#### Task statement
Beneath this task is a listing; retype all of it exactly. Give them as a JSON list of strings, one for each line, with blank lines left out.

#### Recorded data

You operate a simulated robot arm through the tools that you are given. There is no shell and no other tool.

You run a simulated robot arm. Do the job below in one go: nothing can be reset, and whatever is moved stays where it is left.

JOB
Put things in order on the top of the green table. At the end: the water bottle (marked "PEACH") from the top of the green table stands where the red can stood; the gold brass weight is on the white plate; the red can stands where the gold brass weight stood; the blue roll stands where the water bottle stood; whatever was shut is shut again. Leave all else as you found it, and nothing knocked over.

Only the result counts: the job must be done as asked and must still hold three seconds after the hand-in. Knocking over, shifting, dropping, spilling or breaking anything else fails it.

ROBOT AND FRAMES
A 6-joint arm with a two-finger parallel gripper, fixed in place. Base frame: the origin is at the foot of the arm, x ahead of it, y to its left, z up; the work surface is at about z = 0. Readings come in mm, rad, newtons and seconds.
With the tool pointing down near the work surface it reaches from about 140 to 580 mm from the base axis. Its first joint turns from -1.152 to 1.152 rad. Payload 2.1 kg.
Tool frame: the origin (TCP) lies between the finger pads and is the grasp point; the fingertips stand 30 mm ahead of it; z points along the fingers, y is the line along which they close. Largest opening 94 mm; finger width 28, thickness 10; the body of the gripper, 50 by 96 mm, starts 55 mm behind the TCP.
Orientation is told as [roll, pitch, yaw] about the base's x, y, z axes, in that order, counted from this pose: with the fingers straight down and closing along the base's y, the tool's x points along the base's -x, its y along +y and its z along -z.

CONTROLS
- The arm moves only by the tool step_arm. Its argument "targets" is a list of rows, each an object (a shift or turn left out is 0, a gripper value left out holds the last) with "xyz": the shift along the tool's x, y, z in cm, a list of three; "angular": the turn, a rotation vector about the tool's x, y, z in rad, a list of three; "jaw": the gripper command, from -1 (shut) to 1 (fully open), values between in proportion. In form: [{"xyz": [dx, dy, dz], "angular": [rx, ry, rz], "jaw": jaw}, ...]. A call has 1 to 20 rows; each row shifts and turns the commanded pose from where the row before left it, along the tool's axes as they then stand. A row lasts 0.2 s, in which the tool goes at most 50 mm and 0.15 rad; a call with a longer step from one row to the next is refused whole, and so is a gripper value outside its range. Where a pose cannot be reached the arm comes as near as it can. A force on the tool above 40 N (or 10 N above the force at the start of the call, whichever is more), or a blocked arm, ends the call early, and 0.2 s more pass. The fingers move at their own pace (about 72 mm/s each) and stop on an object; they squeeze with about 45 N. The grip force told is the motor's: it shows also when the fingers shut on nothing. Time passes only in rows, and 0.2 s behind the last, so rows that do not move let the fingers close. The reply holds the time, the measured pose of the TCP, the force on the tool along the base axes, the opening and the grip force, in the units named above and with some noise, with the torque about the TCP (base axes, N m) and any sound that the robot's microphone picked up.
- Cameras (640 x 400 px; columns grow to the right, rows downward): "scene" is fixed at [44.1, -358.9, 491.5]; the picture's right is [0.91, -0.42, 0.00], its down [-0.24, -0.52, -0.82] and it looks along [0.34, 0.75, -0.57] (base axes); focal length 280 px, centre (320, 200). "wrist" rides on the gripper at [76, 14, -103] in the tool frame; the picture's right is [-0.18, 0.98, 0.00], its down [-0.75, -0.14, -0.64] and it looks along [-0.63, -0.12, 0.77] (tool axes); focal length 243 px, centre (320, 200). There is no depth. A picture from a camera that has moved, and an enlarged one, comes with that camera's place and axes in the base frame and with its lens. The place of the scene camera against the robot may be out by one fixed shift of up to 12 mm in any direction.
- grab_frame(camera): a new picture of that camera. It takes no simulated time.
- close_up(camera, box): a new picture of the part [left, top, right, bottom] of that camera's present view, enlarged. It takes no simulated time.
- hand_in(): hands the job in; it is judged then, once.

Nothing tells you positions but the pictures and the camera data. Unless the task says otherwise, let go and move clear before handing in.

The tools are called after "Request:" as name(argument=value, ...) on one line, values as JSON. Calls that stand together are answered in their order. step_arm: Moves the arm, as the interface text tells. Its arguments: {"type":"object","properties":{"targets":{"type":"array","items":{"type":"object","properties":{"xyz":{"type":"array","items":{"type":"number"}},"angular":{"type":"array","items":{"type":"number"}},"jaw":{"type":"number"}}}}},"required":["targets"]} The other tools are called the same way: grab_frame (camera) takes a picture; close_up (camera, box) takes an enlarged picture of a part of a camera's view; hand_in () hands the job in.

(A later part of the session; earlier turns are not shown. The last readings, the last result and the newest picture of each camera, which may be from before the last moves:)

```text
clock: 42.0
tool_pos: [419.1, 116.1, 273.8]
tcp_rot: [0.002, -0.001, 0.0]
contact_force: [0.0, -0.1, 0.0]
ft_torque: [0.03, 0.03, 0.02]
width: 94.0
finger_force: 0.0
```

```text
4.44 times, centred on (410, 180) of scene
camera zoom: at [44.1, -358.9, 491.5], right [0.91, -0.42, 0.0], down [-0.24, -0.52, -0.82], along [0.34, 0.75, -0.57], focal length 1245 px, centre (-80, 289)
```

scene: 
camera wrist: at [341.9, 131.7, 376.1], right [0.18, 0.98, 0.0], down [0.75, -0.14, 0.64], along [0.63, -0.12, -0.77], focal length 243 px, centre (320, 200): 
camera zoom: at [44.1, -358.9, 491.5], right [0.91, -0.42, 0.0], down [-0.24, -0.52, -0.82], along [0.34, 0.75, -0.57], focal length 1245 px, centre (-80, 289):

#### Complete response
[
  "You operate a simulated robot arm through the tools that you are given. There is no shell and no other tool.",
  "You run a simulated robot arm. Do the job below in one go: nothing can be reset, and whatever is moved stays where it is left.",
  "JOB",
  "Put things in order on the top of the green table. At the end: the water bottle (marked \"PEACH\") from the top of the green table stands where the red can stood; the gold brass weight is on the white plate; the red can stands where the gold brass weight stood; the blue roll stands where the water bottle stood; whatever was shut is shut again. Leave all else as you found it, and nothing knocked over.",
  "Only the result counts: the job must be done as asked and must still hold three seconds after the hand-in. Knocking over, shifting, dropping, spilling or breaking anything else fails it.",
  "ROBOT AND FRAMES",
  "A 6-joint arm with a two-finger parallel gripper, fixed in place. Base frame: the origin is at the foot of the arm, x ahead of it, y to its left, z up; the work surface is at about z = 0. Readings come in mm, rad, newtons and seconds.",
  "With the tool pointing down near the work surface it reaches from about 140 to 580 mm from the base axis. Its first joint turns from -1.152 to 1.152 rad. Payload 2.1 kg.",
  "Tool frame: the origin (TCP) lies between the finger pads and is the grasp point; the fingertips stand 30 mm ahead of it; z points along the fingers, y is the line along which they close. Largest opening 94 mm; finger width 28, thickness 10; the body of the gripper, 50 by 96 mm, starts 55 mm behind the TCP.",
  "Orientation is told as [roll, pitch, yaw] about the base's x, y, z axes, in that order, counted from this pose: with the fingers straight down and closing along the base's y, the tool's x points along the base's -x, its y along +y and its z along -z.",
  "CONTROLS",
  "- The arm moves only by the tool step_arm. Its argument \"targets\" is a list of rows, each an object (a shift or turn left out is 0, a gripper value left out holds the last) with \"xyz\": the shift along the tool's x, y, z in cm, a list of three; \"angular\": the turn, a rotation vector about the tool's x, y, z in rad, a list of three; \"jaw\": the gripper command, from -1 (shut) to 1 (fully open), values between in proportion. In form: [{\"xyz\": [dx, dy, dz], \"angular\": [rx, ry, rz], \"jaw\": jaw}, ...]. A call has 1 to 20 rows; each row shifts and turns the commanded pose from where the row before left it, along the tool's axes as they then stand. A row lasts 0.2 s, in which the tool goes at most 50 mm and 0.15 rad; a call with a longer step from one row to the next is refused whole, and so is a gripper value outside its range. Where a pose cannot be reached the arm comes as near as it can. A force on the tool above 40 N (or 10 N above the force at the start of the call, whichever is more), or a blocked arm, ends the call early, and 0.2 s more pass. The fingers move at their own pace (about 72 mm/s each) and stop on an object; they squeeze with about 45 N. The grip force told is the motor's: it shows also when the fingers shut on nothing. Time passes only in rows, and 0.2 s behind the last, so rows that do not move let the fingers close. The reply holds the time, the measured pose of the TCP, the force on the tool along the base axes, the opening and the grip force, in the units named above and with some noise, with the torque about the TCP (base axes, N m) and any sound that the robot's microphone picked up.",
  "- Cameras (640 x 400 px; columns grow to the right, rows downward): \"scene\" is fixed at [44.1, -358.9, 491.5]; the picture's right is [0.91, -0.42, 0.00], its down [-0.24, -0.52, -0.82] and it looks along [0.34, 0.75, -0.57] (base axes); focal length 280 px, centre (320, 200). \"wrist\" rides on the gripper at [76, 14, -103] in the tool frame; the picture's right is [-0.18, 0.98, 0.00], its down [-0.75, -0.14, -0.64] and it looks along [-0.63, -0.12, 0.77] (tool axes); focal length 243 px, centre (320, 200). There is no depth. A picture from a camera that has moved, and an enlarged one, comes with that camera's place and axes in the base frame and with its lens. The place of the scene camera against the robot may be out by one fixed shift of up to 12 mm in any direction.",
  "- grab_frame(camera): a new picture of that camera. It takes no simulated time.",
  "- close_up(camera, box): a new picture of the part [left, top, right, bottom] of that camera's present view, enlarged. It takes no simulated time.",
  "- hand_in(): hands the job in; it is judged then, once.",
  "Nothing tells you positions but the pictures and the camera data. Unless the task says otherwise, let go and move clear before handing in.",
  "The tools are called after \"Request:\" as name(argument=value, ...) on one line, values as JSON. Calls that stand together are answered in their order. step_arm: Moves the arm, as the interface text tells. Its arguments: {\"type\":\"object\",\"properties\":{\"targets\":{\"type\":\"array\",\"items\":{\"type\":\"object\",\"properties\":{\"xyz\":{\"type\":\"array\",\"items\":{\"type\":\"number\"}},\"angular\":{\"type\":\"array\",\"items\":{\"type\":\"number\"}},\"jaw\":{\"type\":\"number\"}}}}},\"required\":[\"targets\"]} The other tools are called the same way: grab_frame (camera) takes a picture; close_up (camera, box) takes an enlarged picture of a part of a camera's view; hand_in () hands the job in.",
  "(A later part of the session; earlier turns are not shown. The last readings, the last result and the newest picture of each camera, which may be from before the last moves:)",
  "```text",
  "clock: 42.0",
  "tool_pos: [419.1, 116.1, 273.8]",
  "tcp_rot: [0.002, -0.001, 0.0]",
  "contact_force: [0.0, -0.1, 0.0]",
  "ft_torque: [0.03, 0.03, 0.02]",
  "width: 94.0",
  "finger_force: 0.0",
  "```",
  "```text",
  "4.44 times, centred on (410, 180) of scene",
  "camera zoom: at [44.1, -358.9, 491.5], right [0.91, -0.42, 0.0], down [-0.24, -0.52, -0.82], along [0.34, 0.75, -0.57], focal length 1245 px, centre (-80, 289)",
  "```",
  "scene: ",
  "camera wrist: at [341.9, 131.7, 376.1], right [0.18, 0.98, 0.0], down [0.75, -0.14, 0.64], along [0.63, -0.12, -0.77], focal length 243 px, centre (320, 200): ",
  "camera zoom: at [44.1, -358.9, 491.5], right [0.91, -0.42, 0.0], down [-0.24, -0.52, -0.82], along [0.34, 0.75, -0.57], focal length 1245 px, centre (-80, 289):"
]